The constant exposure to the brutality of totalitarian governments forced Bowie to confront what’s considered to be a brief public flirtation with fascism while in the midst of his personal nadir earlier that year. He’d raised eyebrows in a number of interviews by characterizing Adolf Hitler as “one of the first rock stars” (Playboy), insisting that he himself “might have been a bloody good Hitler” and “an excellent dictator” (Rolling Stone), and apparently proclaiming to the Swedish press that “Britain could benefit from a fascist leader.” He walked it back some in UK’s Daily Express newspaper, insisting that he was “not sinister” and “not that sort of force,” but scrutiny intensified when photos of Bowie offering what appeared to be a stiff-armed salute in the back of an open-topped black Mercedes-Benz at London’s Victoria Station made the front page of the New Musical Express under the headline “Heil and Farewell” in May 1976.

Though would strenuously deny that he’d made any sort of Nazi gesture (“That did not happen!” he told Melody Maker in October 1977. “I just waved! Believe me. On the life of my child, I waved. And that bastard caught me. In mid-wave, man….As if I’d be foolish enough to pull a stunt like that.”) at least one review of his Station to Station show at London’s Wembley Empire Pool a few days after the car incident noted “Nuremberg overtones” in the production.

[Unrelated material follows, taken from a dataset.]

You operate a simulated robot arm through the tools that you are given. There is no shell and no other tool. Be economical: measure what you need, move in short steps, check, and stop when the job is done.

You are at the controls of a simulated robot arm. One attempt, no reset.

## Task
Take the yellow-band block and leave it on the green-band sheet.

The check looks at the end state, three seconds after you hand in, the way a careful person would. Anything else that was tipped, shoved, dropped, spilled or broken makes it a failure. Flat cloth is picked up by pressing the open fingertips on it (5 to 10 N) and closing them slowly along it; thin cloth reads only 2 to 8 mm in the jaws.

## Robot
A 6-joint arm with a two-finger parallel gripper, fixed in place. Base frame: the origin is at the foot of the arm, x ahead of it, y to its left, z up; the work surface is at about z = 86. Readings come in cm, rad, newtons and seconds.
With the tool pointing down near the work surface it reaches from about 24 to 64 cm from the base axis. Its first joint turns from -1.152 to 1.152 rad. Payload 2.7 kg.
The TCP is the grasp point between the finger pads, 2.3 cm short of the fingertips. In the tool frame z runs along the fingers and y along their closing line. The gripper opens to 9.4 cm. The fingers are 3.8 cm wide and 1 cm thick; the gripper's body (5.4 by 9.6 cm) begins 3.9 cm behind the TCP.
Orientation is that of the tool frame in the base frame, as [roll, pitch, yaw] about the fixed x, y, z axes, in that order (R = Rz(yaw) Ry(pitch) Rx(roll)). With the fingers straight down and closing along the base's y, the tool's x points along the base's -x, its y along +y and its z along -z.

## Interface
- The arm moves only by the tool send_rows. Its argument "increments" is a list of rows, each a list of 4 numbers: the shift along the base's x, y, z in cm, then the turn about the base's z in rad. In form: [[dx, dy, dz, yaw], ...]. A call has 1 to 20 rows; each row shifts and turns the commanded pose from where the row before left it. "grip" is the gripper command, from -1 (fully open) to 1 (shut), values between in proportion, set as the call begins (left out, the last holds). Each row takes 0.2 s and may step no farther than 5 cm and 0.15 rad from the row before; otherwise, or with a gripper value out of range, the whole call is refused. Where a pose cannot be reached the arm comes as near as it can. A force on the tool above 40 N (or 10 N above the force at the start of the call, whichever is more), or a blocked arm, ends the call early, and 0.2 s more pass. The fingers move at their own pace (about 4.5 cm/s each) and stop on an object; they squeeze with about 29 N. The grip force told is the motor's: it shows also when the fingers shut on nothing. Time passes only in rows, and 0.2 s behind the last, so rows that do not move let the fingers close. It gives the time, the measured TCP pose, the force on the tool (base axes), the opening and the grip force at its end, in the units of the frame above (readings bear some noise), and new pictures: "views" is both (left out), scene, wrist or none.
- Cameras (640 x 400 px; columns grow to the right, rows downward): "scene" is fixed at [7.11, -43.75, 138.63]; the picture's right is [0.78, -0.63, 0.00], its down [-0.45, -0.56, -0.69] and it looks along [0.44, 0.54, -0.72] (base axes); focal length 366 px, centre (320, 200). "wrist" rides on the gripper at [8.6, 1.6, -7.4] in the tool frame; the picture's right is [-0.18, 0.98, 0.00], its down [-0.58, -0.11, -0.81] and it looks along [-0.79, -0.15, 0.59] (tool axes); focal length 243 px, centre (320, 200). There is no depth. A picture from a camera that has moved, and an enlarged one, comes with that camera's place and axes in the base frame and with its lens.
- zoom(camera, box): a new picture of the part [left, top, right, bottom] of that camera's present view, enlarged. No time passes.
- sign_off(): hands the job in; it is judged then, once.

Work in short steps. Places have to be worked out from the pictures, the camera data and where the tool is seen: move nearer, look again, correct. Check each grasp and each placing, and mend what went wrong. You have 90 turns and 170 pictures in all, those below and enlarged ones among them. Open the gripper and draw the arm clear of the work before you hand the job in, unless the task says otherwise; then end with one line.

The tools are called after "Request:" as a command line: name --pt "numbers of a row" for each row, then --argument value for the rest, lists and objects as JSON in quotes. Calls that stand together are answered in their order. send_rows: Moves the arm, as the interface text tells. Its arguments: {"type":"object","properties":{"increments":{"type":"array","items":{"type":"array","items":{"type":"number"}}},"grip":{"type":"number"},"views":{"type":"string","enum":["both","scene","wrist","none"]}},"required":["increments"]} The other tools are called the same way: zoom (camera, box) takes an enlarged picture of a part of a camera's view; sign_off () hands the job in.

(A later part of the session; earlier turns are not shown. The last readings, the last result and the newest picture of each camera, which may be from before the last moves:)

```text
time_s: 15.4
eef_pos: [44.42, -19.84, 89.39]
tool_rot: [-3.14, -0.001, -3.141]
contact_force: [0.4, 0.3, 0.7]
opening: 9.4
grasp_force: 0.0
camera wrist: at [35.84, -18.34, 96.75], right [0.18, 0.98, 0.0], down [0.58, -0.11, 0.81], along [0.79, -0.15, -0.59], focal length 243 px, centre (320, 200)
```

Regardless of his intentions, artistic or otherwise, Berlin brought home the horror of Germany’s not-so-distant past. “I really had to face up to [that],” Bowie would later admit. “Suddenly I was in a situation where I was meeting young men of my age whose fathers had actually been SS men.”

He’s feelings about the Berlin Wall tumbled out in a new song, the only one on his new album that he actually wrote in Berlin. Called “Weeping Wall,” it was an instrumental piece, performed entirely by Bowie himself on synthesizers and percussion. A wordless chorus helped evoke the misery of those trapped in the East. “We arrived in Berlin being one track short for the album,” Visconti recalled. “David composed ‘Weeping Wall,’ obviously in sympathy with the sad people on the wrong side of the Berlin Wall. It was recorded very quickly, in just one day.”

Well into the project, Bowie believed that these freeform, playful sessions were merely for the purpose of recording demos that would form the basis of a more traditional album. Experimentation being a hit-or-miss process, he assumed that some of their unrefined work would be “pretty wishy-washy.” But as the dates continued, he became convinced that what they had was “vital and interesting.” One night in the fall of 1976, Visconti made a rough mix of their work so far. As Bowie looked on, sipping French wine and offering comments, he grew more and more enthusiastic. “When I had finished we sat together and played the entire album whilst making cassette copy for David,” Visconti remembered. “We were both quite pleased with our work and I had a few glasses of wine as well. When it was over I took the cassette out of the recorder and handed it to David. He gleefully waved it over his head and exclaimed, ‘We have an album!’”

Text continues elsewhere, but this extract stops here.